Assim, a estrada nova que hoje faz parte do perímetro urbano da vila, naqueles tempos ficava nos arrabaldes; existia somente uma casa junto à paragem das camionetas e que há muitos anos pertence à família do senhor João Ventura.
Naquela época a malta ia para a paragem esperar a camioneta da carreira da Auto Transportes do Fundão. Lourenço era o motorista, a carreira chegava às cinco horas da tarde à vila. Este autocarro todos os dias partia do Fundão, passava cerca das sete horas da manhã na vila e terminava o seu percurso em Castelo Branco. À tarde saía às quatro horas de Castelo Branco para terminar no Fundão, por volta das seis horas.
À farmácia chegavam pessoas de toda a freguesia, a fim de adquirirem os remédios que o doutor Alves receitava, para a cura dos seus males, alguns medicamentos certamente esgotavam ou havia necessidade de se repor o stock. Todos os dias a carreira trazia uma encomenda.
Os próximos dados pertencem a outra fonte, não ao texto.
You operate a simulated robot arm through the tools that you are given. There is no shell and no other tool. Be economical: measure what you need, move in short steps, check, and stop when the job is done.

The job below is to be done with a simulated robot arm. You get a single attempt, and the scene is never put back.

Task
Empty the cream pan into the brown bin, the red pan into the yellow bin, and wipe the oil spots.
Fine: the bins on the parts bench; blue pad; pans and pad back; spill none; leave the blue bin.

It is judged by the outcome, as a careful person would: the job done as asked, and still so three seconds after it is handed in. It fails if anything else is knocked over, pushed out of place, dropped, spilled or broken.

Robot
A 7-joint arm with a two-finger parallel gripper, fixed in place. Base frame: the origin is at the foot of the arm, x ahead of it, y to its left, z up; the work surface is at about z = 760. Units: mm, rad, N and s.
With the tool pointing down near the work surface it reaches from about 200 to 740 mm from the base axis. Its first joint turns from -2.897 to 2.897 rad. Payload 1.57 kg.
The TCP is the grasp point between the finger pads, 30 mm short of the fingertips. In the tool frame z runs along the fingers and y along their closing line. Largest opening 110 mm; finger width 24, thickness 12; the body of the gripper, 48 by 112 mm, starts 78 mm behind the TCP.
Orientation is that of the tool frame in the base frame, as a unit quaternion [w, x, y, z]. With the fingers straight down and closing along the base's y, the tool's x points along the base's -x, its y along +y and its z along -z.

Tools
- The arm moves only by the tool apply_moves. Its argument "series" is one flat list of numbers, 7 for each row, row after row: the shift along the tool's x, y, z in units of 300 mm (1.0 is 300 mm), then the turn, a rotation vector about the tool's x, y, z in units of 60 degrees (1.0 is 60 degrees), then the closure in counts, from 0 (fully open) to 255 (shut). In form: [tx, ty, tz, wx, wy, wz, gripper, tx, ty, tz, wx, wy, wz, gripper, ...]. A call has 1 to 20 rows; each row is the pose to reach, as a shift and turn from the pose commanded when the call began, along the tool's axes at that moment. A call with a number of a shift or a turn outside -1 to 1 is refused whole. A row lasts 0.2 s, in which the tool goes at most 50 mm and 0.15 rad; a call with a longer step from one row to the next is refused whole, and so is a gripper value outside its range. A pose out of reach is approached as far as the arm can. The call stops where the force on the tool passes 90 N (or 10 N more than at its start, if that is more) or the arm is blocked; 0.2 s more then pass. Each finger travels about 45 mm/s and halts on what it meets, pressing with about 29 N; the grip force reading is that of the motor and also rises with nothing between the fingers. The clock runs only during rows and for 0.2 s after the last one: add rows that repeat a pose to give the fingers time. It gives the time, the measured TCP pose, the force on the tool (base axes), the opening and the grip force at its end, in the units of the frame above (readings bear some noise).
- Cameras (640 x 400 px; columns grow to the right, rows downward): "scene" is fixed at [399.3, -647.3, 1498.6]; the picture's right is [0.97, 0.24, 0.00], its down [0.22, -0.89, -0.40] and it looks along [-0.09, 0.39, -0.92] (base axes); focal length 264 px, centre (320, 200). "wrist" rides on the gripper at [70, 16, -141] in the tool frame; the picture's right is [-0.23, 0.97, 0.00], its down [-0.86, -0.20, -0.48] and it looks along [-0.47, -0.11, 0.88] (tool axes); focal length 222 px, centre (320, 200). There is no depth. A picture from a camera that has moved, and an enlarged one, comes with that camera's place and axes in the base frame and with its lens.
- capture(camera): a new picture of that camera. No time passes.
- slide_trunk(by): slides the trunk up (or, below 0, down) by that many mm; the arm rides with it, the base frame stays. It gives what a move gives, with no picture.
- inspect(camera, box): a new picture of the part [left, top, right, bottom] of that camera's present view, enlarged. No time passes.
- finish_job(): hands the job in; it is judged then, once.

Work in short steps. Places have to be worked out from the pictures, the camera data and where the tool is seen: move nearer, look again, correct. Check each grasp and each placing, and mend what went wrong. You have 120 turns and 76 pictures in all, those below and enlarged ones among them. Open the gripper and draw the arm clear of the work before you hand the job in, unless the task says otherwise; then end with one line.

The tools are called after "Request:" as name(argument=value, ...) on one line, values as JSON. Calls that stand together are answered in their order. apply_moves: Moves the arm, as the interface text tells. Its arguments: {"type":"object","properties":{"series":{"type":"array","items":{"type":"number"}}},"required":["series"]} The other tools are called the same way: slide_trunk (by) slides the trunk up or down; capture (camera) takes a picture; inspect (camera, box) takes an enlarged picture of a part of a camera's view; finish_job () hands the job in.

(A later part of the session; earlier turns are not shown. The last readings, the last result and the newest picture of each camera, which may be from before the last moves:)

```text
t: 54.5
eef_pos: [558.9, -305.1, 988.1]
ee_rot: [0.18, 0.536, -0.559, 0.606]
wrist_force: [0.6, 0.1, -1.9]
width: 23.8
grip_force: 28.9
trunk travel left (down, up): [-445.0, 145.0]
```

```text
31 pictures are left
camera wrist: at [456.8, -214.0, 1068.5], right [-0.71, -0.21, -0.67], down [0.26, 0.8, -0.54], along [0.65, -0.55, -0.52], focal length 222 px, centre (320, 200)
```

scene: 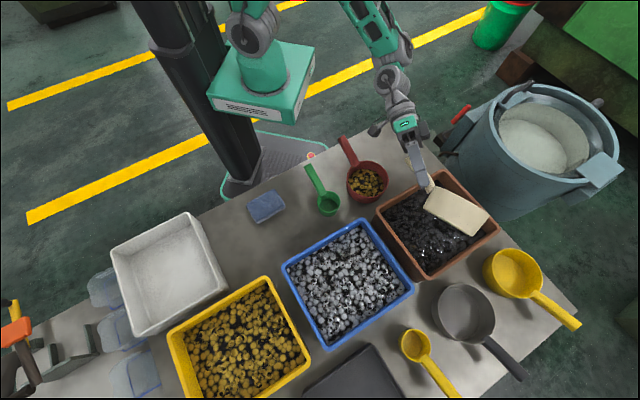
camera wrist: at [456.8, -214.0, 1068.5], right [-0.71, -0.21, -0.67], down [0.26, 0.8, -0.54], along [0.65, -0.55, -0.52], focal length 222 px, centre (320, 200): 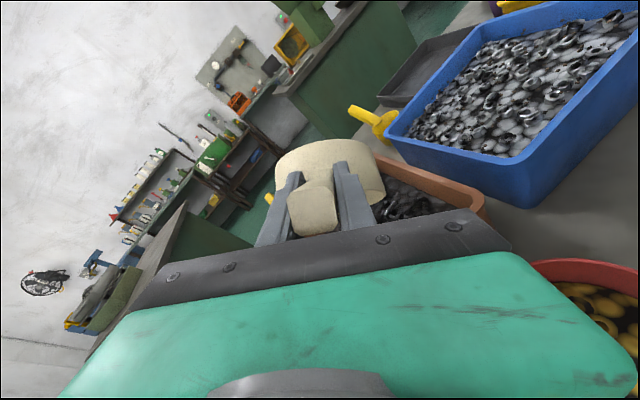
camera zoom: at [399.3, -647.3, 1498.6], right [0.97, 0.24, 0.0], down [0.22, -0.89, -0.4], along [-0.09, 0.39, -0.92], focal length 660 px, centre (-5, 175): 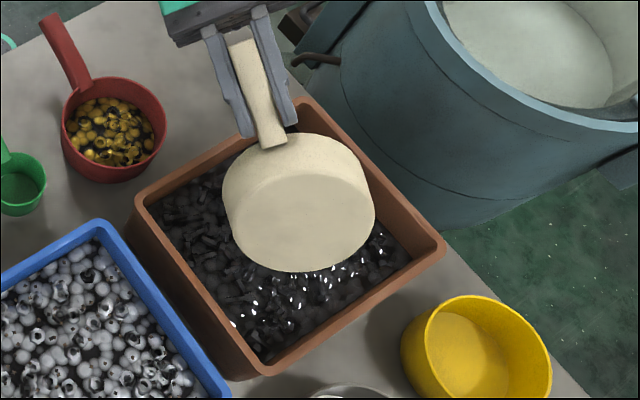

Um pouco antes das cinco horas, na paragem, começavam a aparecer cachopos na esperança de poderem apanhar o frete e entregá-lo na farmácia. Os mais pequenos raramente conseguiam tal intento, o que valia era o senhor Lourenço de vez em quando dar a encomenda a quem entendia. Só assim alguns de nós conseguíamos entregá-la na farmácia.
À força, aos grandes bastava darem-nos um encontrão e era uma vez o frete da farmácia.
Era assim que chamávamos à encomenda e sabem o porquê de tanta sofreguidão para a conseguir apanhar? O farmacêutico dava dez tostões a quem a entregasse.